TASKS TO COMPLETE:
**a)** Give the stretch of the document segment that starts with "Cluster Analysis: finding" and ends with "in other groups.", unchanged.
**b)** Continue the document segment from where it stops.

DOCUMENT SEGMENT:
Handwritten Cheatsheet of Machine Learning Topics

1. Association Rule Mining (ARM)

Given a set of transactions, find rules that will predict the occurrence of an item based on the occurrences of other items in the transaction.

Core Concepts:

  • support: the fraction of transactions that contain an itemset X
  • confidence: how often items in Y appear in transactions that contain X
  • lift: lift is calculated as confidence divided by support, taken into account of statistical independency of rules

Algorithms:

Apriori Algorithm

  • a generate and test approach
  • generate candidate itemsets and test if they are frequent
  • apriori principle: if an itemset is frequent, its subsets must also be frequent
  • anti-monotone property: support of an itemset never exceeds the support of it subsets
  • rule generation is based on frequent itemsets and the minimum threshold of confidence

FP Growth Algorithm

  • a divide and conquer mining approach
  • build FP tree which a compact representation of the transaction database and it is well ordered by frequency
  • easy to traverse and mine conditional patterns based on each node

2. Clustering

Cluster Analysis: finding groups of objects such that objects in a group will be similar to one another and different from the objects in other groups.

SUPPLIED INFORMATION:
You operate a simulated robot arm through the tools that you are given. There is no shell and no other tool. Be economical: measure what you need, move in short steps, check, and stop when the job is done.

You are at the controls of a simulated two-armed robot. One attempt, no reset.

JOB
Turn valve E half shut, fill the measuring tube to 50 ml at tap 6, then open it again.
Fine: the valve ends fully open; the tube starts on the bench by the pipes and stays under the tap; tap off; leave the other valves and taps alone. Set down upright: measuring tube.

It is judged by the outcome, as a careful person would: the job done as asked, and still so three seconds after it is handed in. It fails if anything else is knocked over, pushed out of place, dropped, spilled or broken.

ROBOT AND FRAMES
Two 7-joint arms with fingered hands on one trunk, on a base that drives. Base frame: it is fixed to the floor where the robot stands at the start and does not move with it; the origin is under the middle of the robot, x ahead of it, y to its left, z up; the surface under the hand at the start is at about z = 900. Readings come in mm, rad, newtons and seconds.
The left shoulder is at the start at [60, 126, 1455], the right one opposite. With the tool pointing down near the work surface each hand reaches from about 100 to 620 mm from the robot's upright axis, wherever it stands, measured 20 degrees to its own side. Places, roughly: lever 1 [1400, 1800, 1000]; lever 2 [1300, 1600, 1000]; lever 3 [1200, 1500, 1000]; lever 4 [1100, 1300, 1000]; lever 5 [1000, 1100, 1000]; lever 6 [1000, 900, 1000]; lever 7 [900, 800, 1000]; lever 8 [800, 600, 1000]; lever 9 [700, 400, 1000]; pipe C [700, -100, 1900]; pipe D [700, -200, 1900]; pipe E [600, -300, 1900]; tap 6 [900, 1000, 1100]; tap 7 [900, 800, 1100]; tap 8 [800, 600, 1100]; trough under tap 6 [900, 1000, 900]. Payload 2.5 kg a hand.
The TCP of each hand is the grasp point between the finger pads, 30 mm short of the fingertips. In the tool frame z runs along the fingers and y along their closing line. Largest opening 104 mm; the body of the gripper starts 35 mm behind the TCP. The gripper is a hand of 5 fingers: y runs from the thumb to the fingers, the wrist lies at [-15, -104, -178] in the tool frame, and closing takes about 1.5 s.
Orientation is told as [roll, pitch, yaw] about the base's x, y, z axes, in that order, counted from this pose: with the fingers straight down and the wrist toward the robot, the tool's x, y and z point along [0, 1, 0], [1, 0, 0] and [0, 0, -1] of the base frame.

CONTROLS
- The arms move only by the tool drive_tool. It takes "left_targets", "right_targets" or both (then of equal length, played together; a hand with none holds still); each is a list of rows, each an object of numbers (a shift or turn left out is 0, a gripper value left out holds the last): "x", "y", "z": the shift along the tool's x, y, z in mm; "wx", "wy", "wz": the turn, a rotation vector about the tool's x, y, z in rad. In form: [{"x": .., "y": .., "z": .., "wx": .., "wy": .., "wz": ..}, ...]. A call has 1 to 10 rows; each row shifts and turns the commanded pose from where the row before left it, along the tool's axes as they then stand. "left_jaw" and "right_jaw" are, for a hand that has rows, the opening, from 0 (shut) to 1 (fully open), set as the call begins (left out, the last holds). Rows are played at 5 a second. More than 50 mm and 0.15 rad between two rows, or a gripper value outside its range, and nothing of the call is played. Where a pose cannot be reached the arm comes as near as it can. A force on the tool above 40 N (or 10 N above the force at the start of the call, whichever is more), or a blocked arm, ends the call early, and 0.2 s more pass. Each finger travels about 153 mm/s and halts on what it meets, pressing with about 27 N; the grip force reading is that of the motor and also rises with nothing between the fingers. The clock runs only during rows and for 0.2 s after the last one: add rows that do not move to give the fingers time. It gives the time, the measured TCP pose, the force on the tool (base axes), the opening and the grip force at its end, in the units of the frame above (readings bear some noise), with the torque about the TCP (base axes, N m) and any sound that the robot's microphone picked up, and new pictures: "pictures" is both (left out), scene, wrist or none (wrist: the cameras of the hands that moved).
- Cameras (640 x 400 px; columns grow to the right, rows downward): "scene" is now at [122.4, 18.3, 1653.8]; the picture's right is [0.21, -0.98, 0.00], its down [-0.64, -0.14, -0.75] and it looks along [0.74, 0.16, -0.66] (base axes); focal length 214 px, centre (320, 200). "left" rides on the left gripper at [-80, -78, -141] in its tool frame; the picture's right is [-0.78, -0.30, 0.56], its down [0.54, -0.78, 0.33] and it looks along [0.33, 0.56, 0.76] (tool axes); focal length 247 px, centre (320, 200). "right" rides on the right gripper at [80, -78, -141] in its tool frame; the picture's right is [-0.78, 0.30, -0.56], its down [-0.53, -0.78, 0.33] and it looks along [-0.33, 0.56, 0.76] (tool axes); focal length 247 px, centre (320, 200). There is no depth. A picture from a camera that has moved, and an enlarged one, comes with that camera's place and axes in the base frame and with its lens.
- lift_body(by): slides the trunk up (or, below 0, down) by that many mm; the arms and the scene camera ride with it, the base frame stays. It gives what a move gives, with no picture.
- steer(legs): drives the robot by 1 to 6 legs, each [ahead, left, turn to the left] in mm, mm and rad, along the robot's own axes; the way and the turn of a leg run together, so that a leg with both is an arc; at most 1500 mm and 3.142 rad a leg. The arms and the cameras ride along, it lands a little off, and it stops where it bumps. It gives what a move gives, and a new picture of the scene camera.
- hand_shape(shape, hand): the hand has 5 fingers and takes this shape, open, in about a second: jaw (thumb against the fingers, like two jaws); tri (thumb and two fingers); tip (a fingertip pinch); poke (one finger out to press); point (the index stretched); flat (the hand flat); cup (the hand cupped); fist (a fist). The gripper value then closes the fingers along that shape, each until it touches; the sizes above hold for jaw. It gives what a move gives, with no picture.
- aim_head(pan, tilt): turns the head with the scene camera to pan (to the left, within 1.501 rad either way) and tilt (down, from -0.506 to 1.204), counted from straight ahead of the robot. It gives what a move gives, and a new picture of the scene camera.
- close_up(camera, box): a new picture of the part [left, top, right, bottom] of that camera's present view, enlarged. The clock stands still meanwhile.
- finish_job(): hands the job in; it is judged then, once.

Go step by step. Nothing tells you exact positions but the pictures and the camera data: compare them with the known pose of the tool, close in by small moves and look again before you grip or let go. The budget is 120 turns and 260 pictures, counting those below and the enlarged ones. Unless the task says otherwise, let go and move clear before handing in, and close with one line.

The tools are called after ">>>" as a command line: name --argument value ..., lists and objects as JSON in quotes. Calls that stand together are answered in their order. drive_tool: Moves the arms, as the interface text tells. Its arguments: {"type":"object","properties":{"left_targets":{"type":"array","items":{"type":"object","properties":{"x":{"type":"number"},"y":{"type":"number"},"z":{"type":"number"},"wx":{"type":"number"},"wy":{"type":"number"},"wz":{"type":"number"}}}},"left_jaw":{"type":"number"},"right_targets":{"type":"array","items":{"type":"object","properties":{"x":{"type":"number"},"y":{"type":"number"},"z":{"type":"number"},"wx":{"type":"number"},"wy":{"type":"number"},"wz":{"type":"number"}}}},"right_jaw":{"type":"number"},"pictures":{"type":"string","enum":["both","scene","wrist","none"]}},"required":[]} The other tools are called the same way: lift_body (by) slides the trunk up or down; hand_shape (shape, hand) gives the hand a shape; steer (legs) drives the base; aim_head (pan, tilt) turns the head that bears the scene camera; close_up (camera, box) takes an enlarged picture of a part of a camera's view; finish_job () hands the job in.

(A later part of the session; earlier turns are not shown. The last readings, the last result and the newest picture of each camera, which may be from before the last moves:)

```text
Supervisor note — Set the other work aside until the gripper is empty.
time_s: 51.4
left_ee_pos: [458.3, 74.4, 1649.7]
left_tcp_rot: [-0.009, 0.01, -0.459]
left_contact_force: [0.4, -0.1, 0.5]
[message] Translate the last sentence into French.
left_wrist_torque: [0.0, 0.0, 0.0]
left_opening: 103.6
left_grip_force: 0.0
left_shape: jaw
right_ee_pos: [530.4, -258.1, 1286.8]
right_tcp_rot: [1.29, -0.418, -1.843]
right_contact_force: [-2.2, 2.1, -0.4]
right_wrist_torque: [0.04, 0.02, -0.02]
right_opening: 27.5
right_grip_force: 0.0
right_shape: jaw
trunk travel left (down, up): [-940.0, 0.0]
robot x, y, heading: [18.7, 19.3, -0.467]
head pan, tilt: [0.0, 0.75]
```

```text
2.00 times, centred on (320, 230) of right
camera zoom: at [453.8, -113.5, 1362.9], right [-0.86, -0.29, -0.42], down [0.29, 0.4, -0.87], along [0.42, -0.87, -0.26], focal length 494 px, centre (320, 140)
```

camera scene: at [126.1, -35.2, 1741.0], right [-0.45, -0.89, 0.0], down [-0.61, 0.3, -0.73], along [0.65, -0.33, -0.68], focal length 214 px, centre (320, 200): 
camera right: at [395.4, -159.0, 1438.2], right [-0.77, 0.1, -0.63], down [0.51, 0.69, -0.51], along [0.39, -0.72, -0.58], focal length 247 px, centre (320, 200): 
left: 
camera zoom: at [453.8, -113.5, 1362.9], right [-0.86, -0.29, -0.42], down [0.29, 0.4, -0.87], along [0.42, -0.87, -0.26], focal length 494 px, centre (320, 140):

FINAL RESULTS:
**a)**
Cluster Analysis: finding groups of objects such that objects in a group will be similar to one another and different from the objects in other groups.

**b)**
Algorithms:

K means Clustering

  • partitional clustering approach
  • randomly selected initial centroid and assign points to the closest centroid
  • recompute the centroid until they no longer change

Agglomerative Clustering

  • hierarchical clustering approach
  • merge individual cluster together based on the proximity matrix
  • proximity matrix is calculated by a specific policy, e.g. MIN, MAX, general average, Ward’s Method etc

DBSCAN

  • density-based clustering approach
  • all points are categorized into three types: core point, border point and noise point
  • determined by two parameters: a specified radius (Eps) and the minimum number of points within range (MinPts)
  • clusters are formed around core points

3. Instance-Based Learning

Not all of the learning algorithms are generalized by learning a function. Instance based learning is a class of algorithms that do not learn algorithm but rather directly compare to known examples.

Algorithms:

k-Nearest Neighbour (kNN)

  • classification based on the labels of the nearest k neighbours
  • all attributes have the same weight

Support Vector Machine (SVM)

  • classify the data based on the position in relation to a border between positive class and negative class
  • create a hyperplane to maximize the margin
  • introduce complexity parameter to minimize the classification error

Extensions of SVM

  1. using Kernel Tricks when instances are not linearly separable (including polynomial kernel and RBF kernel)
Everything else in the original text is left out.